Task: Add the next paragraphs of the selection.

Stored data:
## START
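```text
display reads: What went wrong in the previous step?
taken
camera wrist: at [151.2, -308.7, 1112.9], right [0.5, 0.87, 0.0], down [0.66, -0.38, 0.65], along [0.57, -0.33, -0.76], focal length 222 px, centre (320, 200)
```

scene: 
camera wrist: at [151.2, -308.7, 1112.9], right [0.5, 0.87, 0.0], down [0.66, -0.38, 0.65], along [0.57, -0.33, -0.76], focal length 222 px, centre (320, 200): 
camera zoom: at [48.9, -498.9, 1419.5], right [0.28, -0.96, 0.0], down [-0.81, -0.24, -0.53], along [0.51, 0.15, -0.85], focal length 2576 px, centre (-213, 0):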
## END
Selection:
## START
The task of the protomolecule is to build a portal and connect the Sol system to “the Expanse”—to give it a name. I mean the 1600 systems connected by the weird portal. This happened 2 billion years ago. The reason to use the Sol system is that it apparently has a planet of the right size and the right distance to its star to support whatever civilisation wanted to inhabit it. (We see that the other planets in the Expanse have similar characteristics.)

In order to work, the protomolecule needs biomass, which Earth had then. So Alien Civilisation sent a building device (much like a robot), probably on a millions-year long journey using standard physics (i.e., without funky dimension portals, much like infected-Eros moves about.) Plan fails, device gets captured.
## END
Result:
From the perspective of the device, it just “wants” to build a portal, so that Earth becomes reachable faster. So when it wakes up again, that’s what it starts building. Eros+Venus provide enough bricks to play with, Julie’s change of plan does not violate its ultimate goal.

Then it sets off and constructs the portal, much like 1599 other devices have already done throughout history. The plan was not to destroy Earth; it was to connect Young Earth to the Expanse (so that the Aliens can live there, or go on holiday, or whatever. Study it, maybe.)

Only glitch is that the Alien civilisation seems to now be extinct, because of an epic war with another civilisation.